Tuesday, May 26, 2020

June 1—St. Justin, Martyr

File:Saint Justin Martyr by Theophanes the Cretan.jpg*

Actually, he is called St. Justin Martyr, which is odd because no other saint is surnamed Martyr. Though his holiness led to his martyrdom, his occupation as philosopher also played a role in it as well. St. Justin was born in Samaria about A.D. 100 to pagan parents but converted in about 130. He was well educated in philosophy, following Stoicism, where virtue was the highest good and based on knowledge where “the key to happiness is freedom from desire… (and) an elevated moral code.” Then he followed Platonism, where abstract ideas are timeless and belong to a world independent of the physical world. Both these philosophies have truths that reason can discover.

However, it was not enough for him. He saw the need for more than what reason could give him. He needed Revelation. St. Justin was the first Christian philosopher and used philosophy to help understand Christian concepts, such as how God “must be everlasting, ineffable (His reality cannot be adequately expressed”, nameless, changeless, impassible (He cannot be affected from outside Himself), and without origin—the Creator of all that is.” These Greek ideas matched the God of Scriptures.

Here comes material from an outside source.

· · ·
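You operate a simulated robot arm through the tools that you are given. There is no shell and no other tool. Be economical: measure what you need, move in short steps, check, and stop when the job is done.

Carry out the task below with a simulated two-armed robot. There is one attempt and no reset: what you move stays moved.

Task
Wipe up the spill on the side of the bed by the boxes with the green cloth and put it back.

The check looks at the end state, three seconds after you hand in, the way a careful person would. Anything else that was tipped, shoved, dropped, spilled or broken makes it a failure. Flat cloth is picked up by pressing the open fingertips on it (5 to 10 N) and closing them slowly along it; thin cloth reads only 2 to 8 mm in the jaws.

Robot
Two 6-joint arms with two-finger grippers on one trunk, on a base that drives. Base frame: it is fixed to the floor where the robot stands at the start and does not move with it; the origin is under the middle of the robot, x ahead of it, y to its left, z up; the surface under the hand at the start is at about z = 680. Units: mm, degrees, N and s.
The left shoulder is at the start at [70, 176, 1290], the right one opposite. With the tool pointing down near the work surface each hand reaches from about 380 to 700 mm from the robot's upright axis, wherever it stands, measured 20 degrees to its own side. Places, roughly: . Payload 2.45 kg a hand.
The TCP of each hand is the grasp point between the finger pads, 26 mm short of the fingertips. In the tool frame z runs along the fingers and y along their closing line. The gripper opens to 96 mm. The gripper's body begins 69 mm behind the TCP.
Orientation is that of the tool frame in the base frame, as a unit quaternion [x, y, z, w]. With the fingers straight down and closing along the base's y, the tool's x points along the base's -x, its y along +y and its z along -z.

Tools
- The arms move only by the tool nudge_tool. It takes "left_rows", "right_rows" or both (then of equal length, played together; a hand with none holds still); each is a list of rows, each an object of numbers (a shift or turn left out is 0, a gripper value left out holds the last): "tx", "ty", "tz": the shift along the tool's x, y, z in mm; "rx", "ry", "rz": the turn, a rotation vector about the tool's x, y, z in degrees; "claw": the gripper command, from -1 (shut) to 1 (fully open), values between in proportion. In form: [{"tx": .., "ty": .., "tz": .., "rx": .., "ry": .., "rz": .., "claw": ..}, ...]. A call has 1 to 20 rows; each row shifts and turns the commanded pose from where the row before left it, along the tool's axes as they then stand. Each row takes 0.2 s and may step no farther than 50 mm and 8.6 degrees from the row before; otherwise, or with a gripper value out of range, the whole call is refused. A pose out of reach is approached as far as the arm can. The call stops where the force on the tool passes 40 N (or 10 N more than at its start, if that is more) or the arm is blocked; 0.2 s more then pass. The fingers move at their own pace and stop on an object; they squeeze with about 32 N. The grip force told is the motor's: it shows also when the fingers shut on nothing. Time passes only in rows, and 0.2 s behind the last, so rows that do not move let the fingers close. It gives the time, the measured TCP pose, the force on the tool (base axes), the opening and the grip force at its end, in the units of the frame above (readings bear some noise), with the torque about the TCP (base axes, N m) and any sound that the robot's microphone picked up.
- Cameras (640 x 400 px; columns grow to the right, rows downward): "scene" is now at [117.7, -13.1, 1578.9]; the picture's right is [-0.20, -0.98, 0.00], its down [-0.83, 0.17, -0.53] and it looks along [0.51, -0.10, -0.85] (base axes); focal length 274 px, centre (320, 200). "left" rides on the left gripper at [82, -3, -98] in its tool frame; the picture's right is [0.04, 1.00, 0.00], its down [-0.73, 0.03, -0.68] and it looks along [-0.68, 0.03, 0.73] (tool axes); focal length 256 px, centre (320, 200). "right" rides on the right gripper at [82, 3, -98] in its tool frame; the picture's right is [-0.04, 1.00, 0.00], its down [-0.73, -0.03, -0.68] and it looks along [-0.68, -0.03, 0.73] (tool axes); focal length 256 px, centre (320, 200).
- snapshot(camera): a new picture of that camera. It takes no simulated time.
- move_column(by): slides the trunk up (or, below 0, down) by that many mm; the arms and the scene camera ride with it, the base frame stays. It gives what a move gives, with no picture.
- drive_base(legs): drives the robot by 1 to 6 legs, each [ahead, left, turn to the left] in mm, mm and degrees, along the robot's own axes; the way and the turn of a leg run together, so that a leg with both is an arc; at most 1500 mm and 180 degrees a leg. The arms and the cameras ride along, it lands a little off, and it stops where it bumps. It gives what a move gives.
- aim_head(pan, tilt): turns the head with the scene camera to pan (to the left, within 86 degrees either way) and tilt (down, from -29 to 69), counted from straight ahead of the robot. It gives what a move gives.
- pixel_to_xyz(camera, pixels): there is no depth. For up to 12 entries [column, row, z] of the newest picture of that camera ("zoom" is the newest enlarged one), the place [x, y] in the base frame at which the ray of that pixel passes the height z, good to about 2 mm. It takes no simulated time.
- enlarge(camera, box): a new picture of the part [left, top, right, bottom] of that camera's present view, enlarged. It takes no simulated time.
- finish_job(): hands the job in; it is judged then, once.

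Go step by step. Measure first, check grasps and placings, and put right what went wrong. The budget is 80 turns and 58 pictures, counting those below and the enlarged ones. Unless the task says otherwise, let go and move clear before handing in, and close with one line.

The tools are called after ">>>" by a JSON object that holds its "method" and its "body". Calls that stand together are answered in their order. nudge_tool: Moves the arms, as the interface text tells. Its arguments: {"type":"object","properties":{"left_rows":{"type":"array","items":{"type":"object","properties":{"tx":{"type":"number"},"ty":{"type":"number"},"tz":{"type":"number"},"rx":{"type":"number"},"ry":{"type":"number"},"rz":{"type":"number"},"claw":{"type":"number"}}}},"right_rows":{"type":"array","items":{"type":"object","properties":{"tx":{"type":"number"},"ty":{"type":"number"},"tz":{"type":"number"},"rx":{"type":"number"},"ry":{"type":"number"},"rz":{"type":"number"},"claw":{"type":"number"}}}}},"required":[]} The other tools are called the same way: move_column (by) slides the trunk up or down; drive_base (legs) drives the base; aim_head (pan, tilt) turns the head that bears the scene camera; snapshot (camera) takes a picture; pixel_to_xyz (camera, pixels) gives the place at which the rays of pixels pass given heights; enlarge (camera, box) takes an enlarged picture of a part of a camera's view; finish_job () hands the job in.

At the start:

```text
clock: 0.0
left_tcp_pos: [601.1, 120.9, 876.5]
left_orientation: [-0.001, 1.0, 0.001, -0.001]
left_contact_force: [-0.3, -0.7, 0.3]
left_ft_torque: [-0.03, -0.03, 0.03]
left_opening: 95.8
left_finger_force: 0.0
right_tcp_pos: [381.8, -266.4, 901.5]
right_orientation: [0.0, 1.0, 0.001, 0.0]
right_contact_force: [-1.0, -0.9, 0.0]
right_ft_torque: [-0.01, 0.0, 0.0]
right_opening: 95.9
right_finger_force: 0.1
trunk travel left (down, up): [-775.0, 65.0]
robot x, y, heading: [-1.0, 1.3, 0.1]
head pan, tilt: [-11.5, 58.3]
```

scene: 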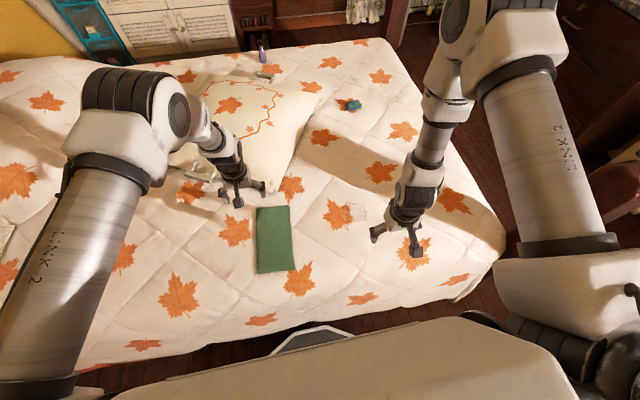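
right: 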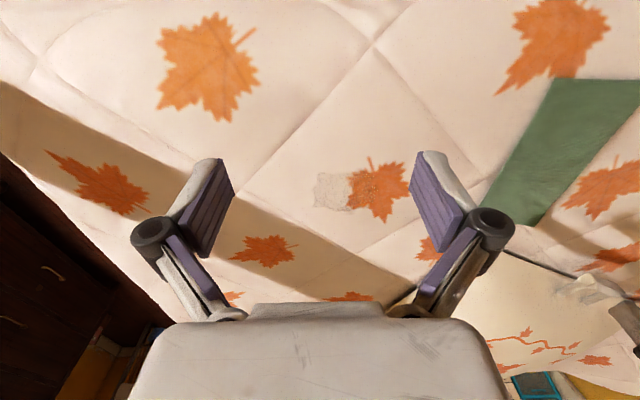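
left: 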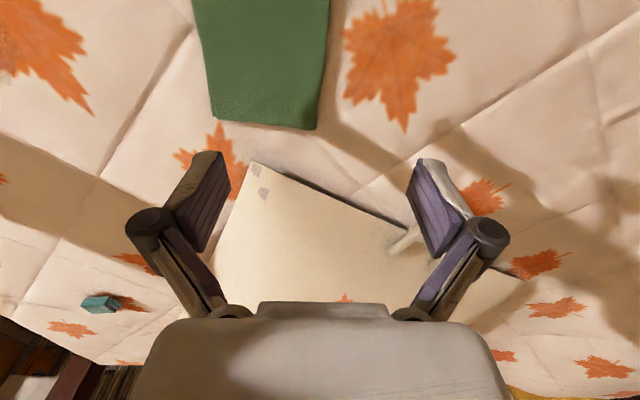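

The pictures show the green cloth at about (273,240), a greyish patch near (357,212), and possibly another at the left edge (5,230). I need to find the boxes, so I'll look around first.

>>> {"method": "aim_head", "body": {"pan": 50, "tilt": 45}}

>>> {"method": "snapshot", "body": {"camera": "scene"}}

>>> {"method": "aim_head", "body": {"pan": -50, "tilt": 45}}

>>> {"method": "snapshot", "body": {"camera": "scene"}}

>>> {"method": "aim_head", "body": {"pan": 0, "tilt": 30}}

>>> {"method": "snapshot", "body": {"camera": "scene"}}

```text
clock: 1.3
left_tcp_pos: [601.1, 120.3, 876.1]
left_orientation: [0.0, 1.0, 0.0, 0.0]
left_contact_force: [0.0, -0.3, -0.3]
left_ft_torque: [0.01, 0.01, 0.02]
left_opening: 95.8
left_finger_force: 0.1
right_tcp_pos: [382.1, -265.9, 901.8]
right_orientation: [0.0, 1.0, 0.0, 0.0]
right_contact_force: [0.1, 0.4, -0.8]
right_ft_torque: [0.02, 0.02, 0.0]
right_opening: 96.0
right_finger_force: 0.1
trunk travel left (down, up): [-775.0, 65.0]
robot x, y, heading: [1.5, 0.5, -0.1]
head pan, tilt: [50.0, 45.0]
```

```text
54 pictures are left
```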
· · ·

He wrote many apologies, or defenses, of Christianity and taught that “Jesus was the ultimate philosopher, and he believed that all truth is one, hence all truth is the truth of God,” predating St. Thomas Aquinas’s teachings about truth by a millennium.

St. Justin Martyr was martyred during the reign of Marcus Aurelius, a philosopher as well as emperor, around the year 165 because he would not deny “Truth”. St. Justin used reason and Revelation together, using reason to lead to Revelation and then to help explain Revelation. Many people today think of Christianity as mindless and antagonistic to reason. Nothing could be further from the “Truth,” who is Jesus Christ.